CURRY: --everything changed. And, uh, I must admit--and so all of a sudden, and then were, after the Raleigh conference, Ella and I were ----------(??) adult advisors.

FOSL: Right.

CURRY: Uh, and, you know, I was an--

FOSL: Yeah, but how old were you?

CURRY: Well, I wasn't--(laughs)--much older.

FOSL: I knew that.

CURRY: But I had a full-time job.

FOSL: I knew that.

CURRY: I was twenty-three. But I was out of college. I had a full-time job.

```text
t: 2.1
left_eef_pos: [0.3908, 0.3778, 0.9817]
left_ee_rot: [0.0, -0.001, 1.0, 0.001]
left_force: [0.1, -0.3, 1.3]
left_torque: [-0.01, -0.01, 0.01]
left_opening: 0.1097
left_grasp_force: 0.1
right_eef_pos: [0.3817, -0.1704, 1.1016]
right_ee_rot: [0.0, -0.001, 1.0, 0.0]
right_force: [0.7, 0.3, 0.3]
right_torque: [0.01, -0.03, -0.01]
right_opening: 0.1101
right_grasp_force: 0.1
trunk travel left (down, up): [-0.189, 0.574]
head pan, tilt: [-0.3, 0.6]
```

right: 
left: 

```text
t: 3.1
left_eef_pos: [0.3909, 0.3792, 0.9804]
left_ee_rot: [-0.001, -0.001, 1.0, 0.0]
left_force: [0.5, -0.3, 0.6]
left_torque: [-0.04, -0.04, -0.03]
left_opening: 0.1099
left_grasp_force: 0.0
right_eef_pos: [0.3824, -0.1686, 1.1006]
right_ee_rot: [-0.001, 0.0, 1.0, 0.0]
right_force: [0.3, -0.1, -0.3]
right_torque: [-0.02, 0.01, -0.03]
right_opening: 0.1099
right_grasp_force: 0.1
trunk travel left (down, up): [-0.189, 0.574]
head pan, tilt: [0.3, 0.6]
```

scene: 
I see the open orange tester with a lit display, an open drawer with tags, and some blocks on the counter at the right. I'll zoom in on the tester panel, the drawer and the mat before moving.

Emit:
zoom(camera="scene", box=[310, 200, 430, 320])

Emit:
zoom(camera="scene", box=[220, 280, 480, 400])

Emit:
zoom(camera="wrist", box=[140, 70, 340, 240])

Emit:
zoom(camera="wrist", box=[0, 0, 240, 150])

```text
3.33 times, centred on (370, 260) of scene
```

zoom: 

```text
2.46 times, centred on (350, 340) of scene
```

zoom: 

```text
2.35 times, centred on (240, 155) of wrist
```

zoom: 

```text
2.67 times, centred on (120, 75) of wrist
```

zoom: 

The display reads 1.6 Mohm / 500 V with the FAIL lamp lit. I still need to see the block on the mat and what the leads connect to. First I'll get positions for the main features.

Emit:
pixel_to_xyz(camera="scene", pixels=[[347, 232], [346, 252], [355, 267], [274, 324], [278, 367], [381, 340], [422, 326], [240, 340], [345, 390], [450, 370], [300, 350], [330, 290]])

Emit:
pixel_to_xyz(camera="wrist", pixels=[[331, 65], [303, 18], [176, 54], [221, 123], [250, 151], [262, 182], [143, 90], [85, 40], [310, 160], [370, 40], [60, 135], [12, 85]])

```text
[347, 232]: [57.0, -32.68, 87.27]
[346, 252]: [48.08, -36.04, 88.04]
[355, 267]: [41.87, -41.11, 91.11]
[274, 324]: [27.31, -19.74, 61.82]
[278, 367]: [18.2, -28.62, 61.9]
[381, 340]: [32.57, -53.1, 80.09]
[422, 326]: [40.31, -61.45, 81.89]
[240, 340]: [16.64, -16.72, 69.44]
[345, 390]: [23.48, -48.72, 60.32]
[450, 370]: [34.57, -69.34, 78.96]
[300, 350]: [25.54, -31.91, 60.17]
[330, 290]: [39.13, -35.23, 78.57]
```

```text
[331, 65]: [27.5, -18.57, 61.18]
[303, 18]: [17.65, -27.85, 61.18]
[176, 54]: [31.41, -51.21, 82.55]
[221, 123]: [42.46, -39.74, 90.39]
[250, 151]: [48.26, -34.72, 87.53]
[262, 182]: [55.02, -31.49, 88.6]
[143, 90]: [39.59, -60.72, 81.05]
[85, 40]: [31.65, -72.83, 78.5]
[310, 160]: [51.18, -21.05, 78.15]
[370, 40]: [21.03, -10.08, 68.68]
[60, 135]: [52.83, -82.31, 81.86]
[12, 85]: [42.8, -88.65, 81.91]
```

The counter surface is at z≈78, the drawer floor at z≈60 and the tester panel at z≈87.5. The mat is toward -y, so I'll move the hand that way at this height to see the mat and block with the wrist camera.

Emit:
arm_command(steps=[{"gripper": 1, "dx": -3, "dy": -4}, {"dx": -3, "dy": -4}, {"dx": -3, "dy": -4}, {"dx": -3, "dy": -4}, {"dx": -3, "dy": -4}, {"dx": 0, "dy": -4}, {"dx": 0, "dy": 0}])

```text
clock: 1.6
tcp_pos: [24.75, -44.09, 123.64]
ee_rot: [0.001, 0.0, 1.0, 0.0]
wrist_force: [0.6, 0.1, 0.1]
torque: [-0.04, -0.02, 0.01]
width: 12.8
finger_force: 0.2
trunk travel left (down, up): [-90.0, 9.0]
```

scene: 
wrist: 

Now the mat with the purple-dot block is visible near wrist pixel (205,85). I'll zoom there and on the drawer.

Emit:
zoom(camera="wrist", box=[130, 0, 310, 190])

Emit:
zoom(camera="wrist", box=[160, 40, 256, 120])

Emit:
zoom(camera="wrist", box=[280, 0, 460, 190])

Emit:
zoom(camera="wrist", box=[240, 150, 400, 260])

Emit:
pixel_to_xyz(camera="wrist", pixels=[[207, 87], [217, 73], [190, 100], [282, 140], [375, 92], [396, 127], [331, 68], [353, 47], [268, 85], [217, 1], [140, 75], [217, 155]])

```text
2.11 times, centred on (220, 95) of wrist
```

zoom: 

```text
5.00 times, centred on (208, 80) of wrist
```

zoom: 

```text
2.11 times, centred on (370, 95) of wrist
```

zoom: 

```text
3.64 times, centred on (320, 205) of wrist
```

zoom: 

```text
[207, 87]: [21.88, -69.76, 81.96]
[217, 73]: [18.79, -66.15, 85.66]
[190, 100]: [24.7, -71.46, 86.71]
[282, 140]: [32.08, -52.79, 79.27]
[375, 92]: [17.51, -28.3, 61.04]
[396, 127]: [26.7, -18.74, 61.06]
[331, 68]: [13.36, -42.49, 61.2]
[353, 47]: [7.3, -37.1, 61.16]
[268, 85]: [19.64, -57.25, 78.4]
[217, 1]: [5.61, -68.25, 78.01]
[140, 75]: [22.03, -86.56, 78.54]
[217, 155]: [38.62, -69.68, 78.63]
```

FOSL: So you were like four years older.

CURRY: Yeah. And, yeah. And I had--I, you know, I, I was paid.

FOSL: Right.

CURRY: And, uh, my first salary was five thousand dollars, so, that, that first year. And my mandate was to do this and then to hold-- continue all the summer seminars prior to the conference. So, um, then, we had our first SNCC conference in the fall of '60.


FOSL: Right.

CURRY: And I think that's when I met Anne.

FOSL: She was there.

CURRY: Yeah. Yeah.

FOSL: She was there.

CURRY: Okay. And, uh--

FOSL: So you never even heard of her--


FOSL: --as far as you know?

CURRY: Unh-uh.

FOSL: Okay.

CURRY: No. No, I hadn't personally.

FOSL: But Ella knew her.

CURRY: Yeah, yeah. Yeah. Well, I'm sure that Ella probably mentioned her. I mean, you know, that Ella probably talked to her, to me about her. But, uh, I hadn't known her prior to, to the summer of '60.

FOSL: Okay.

CURRY: Yeah, then of course I met her. I may have met her when she came down, 'cause she and Ella, as you know, were so close. Um, and I may have met her that summer. But I, I know that she was at that, uh, conference. But it was really funny, and I'm sure you've run into this, uh, with a million people. Uh, my advisory committee, uh, and the SRC in particular, they were always very leery--


FOSL: Oh yeah.

CURRY: --of, of, of, of the Bradens. And, you know, I'm, I'm not easily, I'm pretty independent, and I'm not very easily, uh, and I didn't even know enough about red-baiting, to tell you the truth, to, uh--

FOSL: Right.

CURRY: --I mean, you know, I didn't even know half the stuff that was, was going on half, half the time in terms of, of who was doing what. I do remember that we all--that, that I thought Joanne Grant was pretty scary, because when I first met her. Because she was working for the, uh--

FOSL: --Guardian--

CURRY: --The National Guardian. And she always looked like a million dollars. And she was so articulate. But, you know, Julian thought that Bob Moses was a Communist when we first came down. Because he was alway-, he was so smart. And he was from New York. And he always wanted to be in demonstra-, he always wanted to do organ-, I mean--

FOSL: Right.

CURRY: --so many kids back in '59, and '60, we were very, uh, uh, naive.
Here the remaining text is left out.